++++ PASSAGE

The Treasury Inspector General for Tax Administration (TIGTA) is wondering the same thing. The TIGTA has just issued a report saying the current extension regime not only wastes taxpayer and practitioner time, but it also encourages late payment of taxes.
EXTENDERS AS PROBLEM CHILDREN
The report says problem taxpayers are greatly overrepresented among those of us who extend our returns:
The IRS granted extensions of time to file tax returns to approximately 6.9 million individual taxpayers in CY 1999. Many of these taxpayers subsequently presented the IRS with significant filing and payment compliance problems:
· Approximately 1.3 million taxpayers filed their tax returns after the extension periods had expired.
· An additional 935,000 taxpayers had not filed their tax returns by September 20, 2001 (29 months after the regular April 15, 1999, due date).
· Approximately 2.1 million taxpayers with extensions had failed to pay all of their taxes by the regular April 15 due date.
· Over 700,000 taxpayers with extensions had balance due accounts after filing their returns.
Only 52 percent of the taxpayers with extensions had both paid all of their taxes by April 15 and filed their tax returns by their extended due dates. In contrast, 99 percent of the taxpayers not obtaining extensions had either paid all of their taxes by April 15 or filed their returns by April 15 to report their underpayments.
TOO EASY AND TOO COMPLICATED?
The report says that the extension rules make it too easy to delay paying taxes. If an extension is properly filed, the penaltly for paying less than 90% of your tax due is 1/2% per month. By contrast, the penalty is 10 times larger - 5% per month - if no extension is filed. The report says many taxpayers file the extension just to hang onto the money longer. This gives the taxpayers time to get into financial trouble, making it less likely that the balance due will ever be paid.
While the report says it is too easy to put off paying taxes, the extension procedures themselves are too complicated. They require taxpayers to make a "reasonable estimate" of their tax when they extend, but they provide little guidance as to what a "reasonable estimate" means. The extension requires forms that are not included in the standard package provided to taxpayers. If additional time is needed, the taxpayer has to obtain and file yet another form.

++++++++
++++ DATA SECTION

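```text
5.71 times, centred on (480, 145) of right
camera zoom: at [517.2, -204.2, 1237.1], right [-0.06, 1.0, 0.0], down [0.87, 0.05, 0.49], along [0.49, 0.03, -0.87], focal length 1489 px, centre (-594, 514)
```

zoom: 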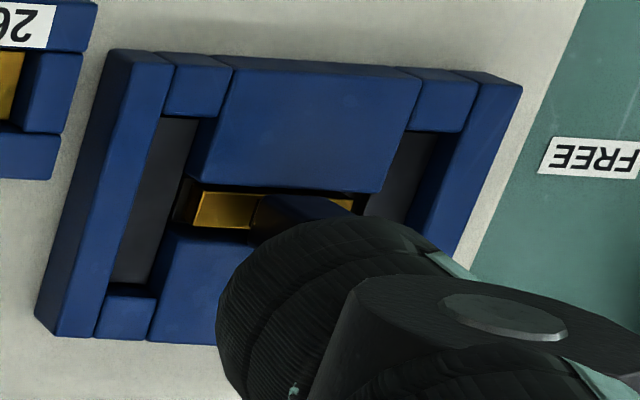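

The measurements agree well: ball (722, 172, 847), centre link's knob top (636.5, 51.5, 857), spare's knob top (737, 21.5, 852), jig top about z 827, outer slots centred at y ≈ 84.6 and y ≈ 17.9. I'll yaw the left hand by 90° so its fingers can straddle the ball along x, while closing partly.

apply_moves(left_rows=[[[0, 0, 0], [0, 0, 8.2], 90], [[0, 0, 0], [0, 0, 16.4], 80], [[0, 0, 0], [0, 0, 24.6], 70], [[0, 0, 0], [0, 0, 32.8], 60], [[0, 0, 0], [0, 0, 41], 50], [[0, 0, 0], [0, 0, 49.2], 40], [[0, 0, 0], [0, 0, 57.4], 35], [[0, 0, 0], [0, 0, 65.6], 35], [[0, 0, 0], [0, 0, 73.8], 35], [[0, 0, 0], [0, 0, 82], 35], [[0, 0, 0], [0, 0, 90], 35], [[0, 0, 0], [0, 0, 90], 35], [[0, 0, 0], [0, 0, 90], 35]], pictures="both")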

++++++++

→ THE EXERCISE: Show the exact text of the passage starting from "EXTENDERS AS PROBLEM" and stopping at the end of "15 due date.".

→ EXERCISE SOLUTION:
EXTENDERS AS PROBLEM CHILDREN
The report says problem taxpayers are greatly overrepresented among those of us who extend our returns:
The IRS granted extensions of time to file tax returns to approximately 6.9 million individual taxpayers in CY 1999. Many of these taxpayers subsequently presented the IRS with significant filing and payment compliance problems:
· Approximately 1.3 million taxpayers filed their tax returns after the extension periods had expired.
· An additional 935,000 taxpayers had not filed their tax returns by September 20, 2001 (29 months after the regular April 15, 1999, due date).
· Approximately 2.1 million taxpayers with extensions had failed to pay all of their taxes by the regular April 15 due date.